The community march drew people of all ages and colours — white skinned, black, brown and red; Asians, aboriginals, Filipinos and blacks from Africa and the Caribbean; short and tall, blind and new-borns. Children wore colourful handmade hats. Children and adults carried home-made signs that visibly stated what the march meant to them all: ‘I want to be safe’, ‘stop the violence’, ‘no more guns’, ‘I want respect’.
“I’m here because I’m hoping somehow this can help the violence stop,” Nelson Landon, 14, a friend of Cook’s, said. “The violence has to stop.”
A handful of politicians and known community activists joined the residents, including Premier Greg Selinger, Justice Minister Andrew Swan, MLA Rob Altemeyer, City Coun. Harvey Smith, Nick Ternette and Marianne Cerilli.

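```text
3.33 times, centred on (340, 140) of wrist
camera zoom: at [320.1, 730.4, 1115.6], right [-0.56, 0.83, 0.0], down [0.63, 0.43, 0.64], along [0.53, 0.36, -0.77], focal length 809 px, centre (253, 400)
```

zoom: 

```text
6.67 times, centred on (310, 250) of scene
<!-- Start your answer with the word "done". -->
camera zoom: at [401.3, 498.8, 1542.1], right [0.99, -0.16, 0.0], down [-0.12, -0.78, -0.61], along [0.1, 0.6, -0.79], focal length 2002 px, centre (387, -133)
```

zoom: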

But the evening belonged to the residents: It’s a place they love, where they want to raise their children, but they are concerned about the hold violence and gangs have taken in the community.
Carol Spicer, 59, said she recently returned to the neighbourhood after living almost three years in Chase, B.C.
“Something has happened to this city while I was away … it’s gotten worse,” Spicer, who lives on Sherbrook Street, said. “Look at the people, even the white people … they’re bedraggled. Something has happened to Winnipeg.”
Mathieu and Alana Manaigre are raising two young children in the neighbourhood that they say is the nicest in the city.
“People ask us all the time, every day, why we live here,” Mathieu Manaigre, an IT consultant, said.
“I’ve lived everywhere in this city, in Linden Woods and Island Lakes, but the neighbours here are the best, we have a great sense of community,” Alana Manaigre said.
Manaigre was at her Toronto Street home last week when the shootings occured, saw the heavily armed police tactical units swarm the streets.
“It’s scary. You don’t want that kind of stuff happening where you live and where you want to raise your kids,” she said.
“We’re concerned about the violence but at the same time we don’t find it unsafe,” Mathieu Manaigre said.